When living in Iraq, Amira was tortured by a man she believed to be Sayid while he was working for the Republican Guard. Her torture involved being scalded with hot oil which left permanent scars on her arms. Her husband told Sayid that she was forced to confess to something (harboring enemies of the state) which she never did. Sometime after this, Sami and Amira moved to Paris, France. Together they opened up a restaurant, Le Jardin Croissant Fertile, with Amira in charge of the kitchen.
When living in Paris, Amira one day glimpsed Sayid working in a restaurant and instantly recognized him as her former interrogator. Her husband lured Sayid into their restaurant, pretending to offer him a job as chef. He chained Sayid to a floor grate and refused to let him go until he admitted what he had done to Amira. Sayid admitted to being a torturer in the Republican guard, but said that he had never seen Amira and wouldn't hurt a woman. Sami beat him severely, and would have killed him, but Amira prevented him from finishing the job.

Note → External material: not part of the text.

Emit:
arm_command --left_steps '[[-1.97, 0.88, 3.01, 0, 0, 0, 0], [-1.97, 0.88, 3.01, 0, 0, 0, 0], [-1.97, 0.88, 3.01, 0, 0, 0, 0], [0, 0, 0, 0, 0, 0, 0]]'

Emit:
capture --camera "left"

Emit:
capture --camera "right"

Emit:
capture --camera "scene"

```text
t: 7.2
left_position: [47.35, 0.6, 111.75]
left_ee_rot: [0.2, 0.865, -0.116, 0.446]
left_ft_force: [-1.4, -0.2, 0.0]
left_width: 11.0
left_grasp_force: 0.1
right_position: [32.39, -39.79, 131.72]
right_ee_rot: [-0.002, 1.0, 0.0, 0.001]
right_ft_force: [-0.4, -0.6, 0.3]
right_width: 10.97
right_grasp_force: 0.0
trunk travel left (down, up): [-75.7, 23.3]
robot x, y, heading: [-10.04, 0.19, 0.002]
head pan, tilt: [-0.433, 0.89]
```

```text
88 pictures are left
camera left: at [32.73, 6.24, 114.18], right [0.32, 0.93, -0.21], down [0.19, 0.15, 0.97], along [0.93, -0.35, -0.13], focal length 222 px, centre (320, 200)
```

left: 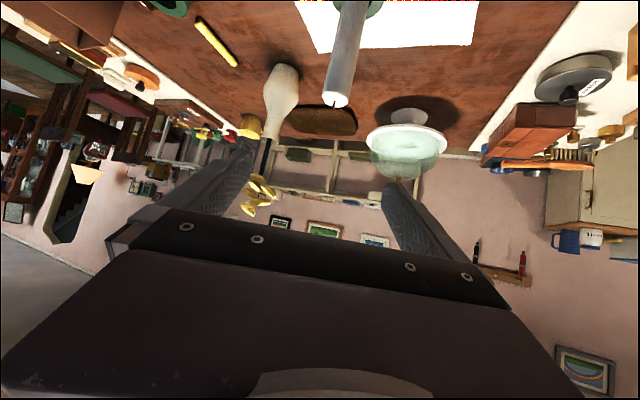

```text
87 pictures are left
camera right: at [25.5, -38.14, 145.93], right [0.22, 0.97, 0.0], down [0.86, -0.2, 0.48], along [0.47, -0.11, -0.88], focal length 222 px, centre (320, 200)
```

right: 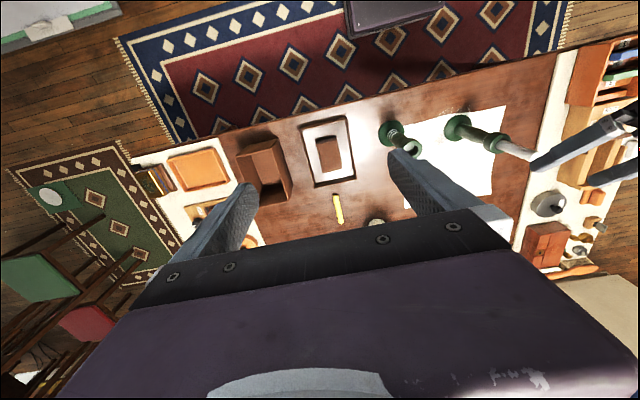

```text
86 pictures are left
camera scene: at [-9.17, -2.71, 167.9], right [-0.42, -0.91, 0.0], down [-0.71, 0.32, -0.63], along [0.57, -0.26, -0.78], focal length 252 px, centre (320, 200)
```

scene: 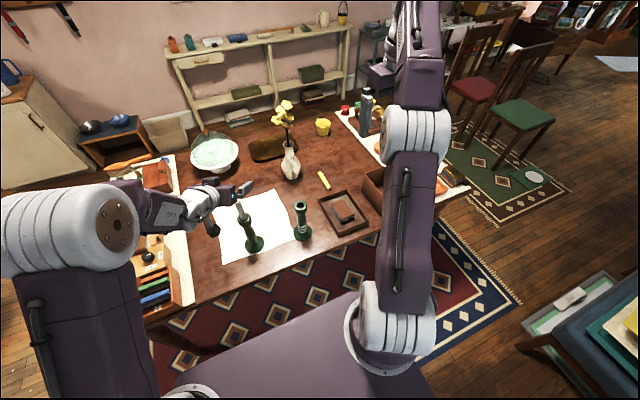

Amira later spoke to Sayid one-on-one and told him a story of how when she and her husband first arrived in Paris, she was afraid to ever leave their apartment. However she said one day from her window she witnessed a cat being tortured by children in an alley near her apartment; she said this gave her a reason to leave her apartment - to rescue the cat.
Amira took the cat in and looked after it however she said that every once and awhile the cat would bite or scratch her because sometimes it would forget that it was safe. She said that she could forgive it, however, because she knew what it was like to never feel safe - because of what Sayid did to her.
Amira then asked Sayid to show her the respect of acknowledging what he had done to her and that he remembers her. Sayid was moved to tears and told her that he remembered torturing her and that he was haunted by her face ever since he left Iraq. Sayid expressed great remorse for torturing Amira and she told him that she forgave him. She said that she would tell her husband that she was mistaken about Sayid's identity, and to let him go.
When Sayid asked Amira why she would let him go, she said that every human is capable of being cruel, but she said that she would not "do that." ("Enter 77")
Amira is of Arabic and Hebrew origin, and its meaning is "princess; treetop, proverb, or sheaf of corn".